A day after the government said that her tenure as Foreign Secretary has been "curtailed", Sujatha Singh today claimed that she had actually sought early retirement and underlined that no individual is larger that the institution.

Singh, who was in effect sacked late last night seven months before her two years tenure was to end, has sent a farewell email to her colleagues in foreign service which makes no reference to the abrupt end to her service.

S Jaishankar, Ambassador to the US, was appointed as the new Foreign Secretary in a surprise decision by the Union Cabinet's Appointment Committee, which is headed by the Prime Minister. The sacking of Singh has come under criticism from Congress.

In her e-mail dated January 28, Singh said that she had sought early retirement from the government service after 38 years. She, in her farewell message, speaks glowingly about the foreign service.

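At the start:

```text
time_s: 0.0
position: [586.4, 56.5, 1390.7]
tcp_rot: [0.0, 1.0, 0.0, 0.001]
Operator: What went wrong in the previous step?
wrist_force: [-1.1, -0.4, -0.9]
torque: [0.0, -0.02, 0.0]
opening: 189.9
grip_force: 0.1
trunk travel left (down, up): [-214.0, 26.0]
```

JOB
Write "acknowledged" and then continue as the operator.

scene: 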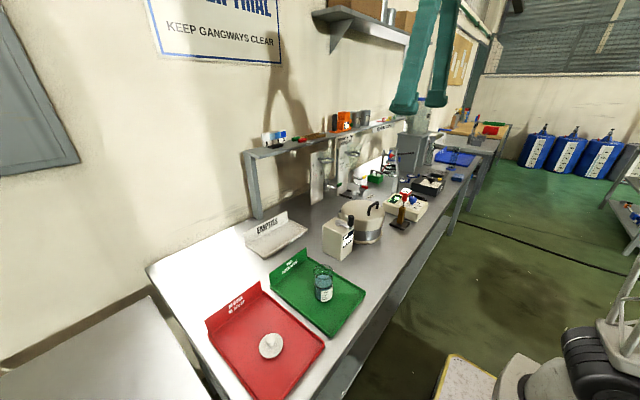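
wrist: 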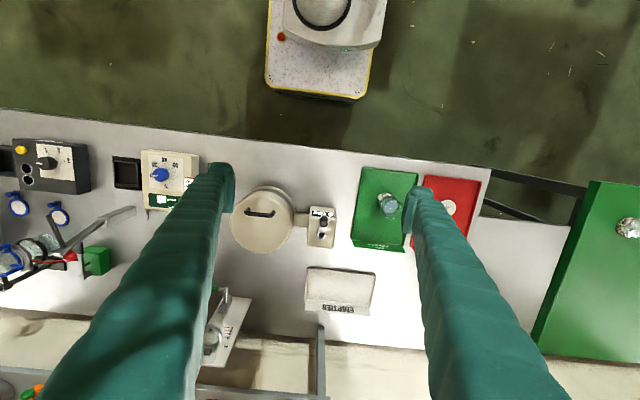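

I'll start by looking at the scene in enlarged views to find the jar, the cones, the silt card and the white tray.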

"I believe that the Foreign Secretary, as Head of this Service and the senior-most civil servant in the Ministry, plays a critical role in being the main point of interface with the political leadership, in giving objective advice that takes into account India's foreign policy interests over all connected and interlinked aspects.

"While individuals can and do play a critical role in building institutions, I believe that no individual is larger than the institution. It can never be about individuals. It has to be about institutions and how institutions interface and coordinate with each other," Singh said in her e-mail.

Recalling her years in the foreign service, she said it has been her privilege to have served over 38 years in the Indian Foreign Service, and a particular privilege to have served as Foreign Secretary over the past 18 months and that she "will continue to cherish this sense of pride for the rest of my life".

"Like any other civil service or indeed profession, we have our shortcomings. But what we do possess in the Ministry of External Affairs are great institutional strengths, strengths that we have consistently built on over the years and that keep MEA in the vanguard of change in Government of India.

"It is this inherent strength that has enabled MEA to rise consistently to the challenges presented to us - to prepare, to organise, to deliver and to follow up, on what has perhaps been the most charged, and indeed the most successful, calendar of any new Government's post election foreign engagements," the e-mail further read.